Theory and estimations for nonpolar solvation

In the implicit solvent model, the nonpolar solvation term is usually SASA-based. ⁵ The free energy is proposed to be proportional to SASA with a surface tension parameter $\left(\gamma \right):\mathrm{\Delta }{G}_{np}=\gamma SASA$. The surface tension is assumed to be identical for all atoms.

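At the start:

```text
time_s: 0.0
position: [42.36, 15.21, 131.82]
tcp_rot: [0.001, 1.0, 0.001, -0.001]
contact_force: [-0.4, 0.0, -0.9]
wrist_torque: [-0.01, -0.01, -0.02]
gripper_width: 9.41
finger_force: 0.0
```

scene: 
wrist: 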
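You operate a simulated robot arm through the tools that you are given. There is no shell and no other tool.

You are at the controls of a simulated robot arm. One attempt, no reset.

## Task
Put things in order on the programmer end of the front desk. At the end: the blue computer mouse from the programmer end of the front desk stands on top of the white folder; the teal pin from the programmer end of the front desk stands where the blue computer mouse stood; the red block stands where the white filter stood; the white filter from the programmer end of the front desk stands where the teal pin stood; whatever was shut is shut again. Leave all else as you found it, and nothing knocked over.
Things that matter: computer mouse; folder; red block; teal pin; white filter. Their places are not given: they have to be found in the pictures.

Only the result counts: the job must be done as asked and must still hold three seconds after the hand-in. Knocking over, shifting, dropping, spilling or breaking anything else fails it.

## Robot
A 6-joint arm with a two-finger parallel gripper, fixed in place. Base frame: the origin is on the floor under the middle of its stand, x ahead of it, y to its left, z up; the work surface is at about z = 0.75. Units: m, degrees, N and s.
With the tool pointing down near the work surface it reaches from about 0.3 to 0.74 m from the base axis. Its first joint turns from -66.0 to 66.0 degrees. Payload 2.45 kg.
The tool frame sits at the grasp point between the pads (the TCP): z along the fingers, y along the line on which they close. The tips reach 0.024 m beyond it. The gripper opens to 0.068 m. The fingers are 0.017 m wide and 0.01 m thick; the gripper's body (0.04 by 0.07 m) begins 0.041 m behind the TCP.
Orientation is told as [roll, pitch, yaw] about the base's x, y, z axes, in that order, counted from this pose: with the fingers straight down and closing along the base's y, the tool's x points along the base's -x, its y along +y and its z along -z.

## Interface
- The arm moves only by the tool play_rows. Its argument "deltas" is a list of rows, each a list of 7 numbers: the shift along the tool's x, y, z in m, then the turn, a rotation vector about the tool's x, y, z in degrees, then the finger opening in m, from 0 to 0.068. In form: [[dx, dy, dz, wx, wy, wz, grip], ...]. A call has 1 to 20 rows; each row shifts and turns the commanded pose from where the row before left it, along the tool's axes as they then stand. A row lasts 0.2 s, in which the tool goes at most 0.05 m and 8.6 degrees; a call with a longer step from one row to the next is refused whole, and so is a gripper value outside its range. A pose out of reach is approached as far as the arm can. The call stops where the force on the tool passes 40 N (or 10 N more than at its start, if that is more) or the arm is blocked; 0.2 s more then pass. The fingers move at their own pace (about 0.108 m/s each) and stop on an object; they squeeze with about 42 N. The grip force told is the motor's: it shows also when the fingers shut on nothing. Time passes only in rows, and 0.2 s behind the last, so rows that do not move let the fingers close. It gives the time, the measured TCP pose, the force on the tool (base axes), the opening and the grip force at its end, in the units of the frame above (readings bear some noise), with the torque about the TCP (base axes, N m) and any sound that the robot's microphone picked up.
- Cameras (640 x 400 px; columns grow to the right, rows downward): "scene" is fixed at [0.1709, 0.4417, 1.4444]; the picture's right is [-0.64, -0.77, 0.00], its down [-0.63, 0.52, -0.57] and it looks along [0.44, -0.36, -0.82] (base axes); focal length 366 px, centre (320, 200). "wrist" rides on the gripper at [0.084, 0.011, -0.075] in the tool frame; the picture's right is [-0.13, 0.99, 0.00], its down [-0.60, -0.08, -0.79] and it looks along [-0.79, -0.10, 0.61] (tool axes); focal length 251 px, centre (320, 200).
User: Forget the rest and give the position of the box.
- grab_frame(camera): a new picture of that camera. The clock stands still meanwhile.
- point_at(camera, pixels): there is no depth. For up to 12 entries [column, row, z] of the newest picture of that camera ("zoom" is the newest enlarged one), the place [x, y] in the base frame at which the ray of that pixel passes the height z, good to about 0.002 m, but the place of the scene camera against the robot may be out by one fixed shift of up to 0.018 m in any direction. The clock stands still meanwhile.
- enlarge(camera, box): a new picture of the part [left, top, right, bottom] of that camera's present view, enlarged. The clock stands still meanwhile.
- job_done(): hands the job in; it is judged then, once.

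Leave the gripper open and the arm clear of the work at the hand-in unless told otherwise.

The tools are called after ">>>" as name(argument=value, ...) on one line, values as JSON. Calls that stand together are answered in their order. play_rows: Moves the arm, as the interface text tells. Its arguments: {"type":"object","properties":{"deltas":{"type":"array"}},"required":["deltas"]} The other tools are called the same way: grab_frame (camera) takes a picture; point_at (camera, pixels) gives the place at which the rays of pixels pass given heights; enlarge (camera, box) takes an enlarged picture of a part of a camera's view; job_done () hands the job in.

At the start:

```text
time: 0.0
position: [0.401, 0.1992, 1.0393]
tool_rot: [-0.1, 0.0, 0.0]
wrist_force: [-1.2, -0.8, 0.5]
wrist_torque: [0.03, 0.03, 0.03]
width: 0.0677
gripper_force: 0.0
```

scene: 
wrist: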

The relatively accurate SASA values can be calculated by ICOSA numerical method³⁶ ($gbsa=2$ in Amber), in which starting from an icosahedron a water probe with radius 1.4 Å is recursively rolled on the van der Waals surface of the molecule. The implementation of this method in current Amber MD simulations is unavailable because of the absence of atomic forces. The Linear Combinations of Pairwise Overlaps (LCPO; $gbsa=1$ in Amber) is the first stable algorithm used in GB/SA MD simulations in Amber. The neighbor list of a central atom is used to subtract the pairwise overlapping from its isolated sphere areas, which results in the computation complexity $O\left(N^2\right)$, where $N$ is the total number of solute atoms, so it will slow down quadratically as the size of the molecule increases. In the GPU version of GB/SA MD with this method, the data transfer between CPU and GPU decelerates the simulations as its implementation is CPU/GPU hybrid. The pairwise approximation of SASA (pwSASA; $gbsa=3$ in Amber)²⁰ is the recently developed algorithm to calculate SASA that is suitable for implementing on GPUs. The idea is similar to LCPO but only considers the interactions between two atoms, which achieves a faster speed but results in an approximate SASA. The parameters for the atom types are trained exclusively on standaard amino acids, so the application to other systems, such as nucleic acids or small molecules, is unavailable.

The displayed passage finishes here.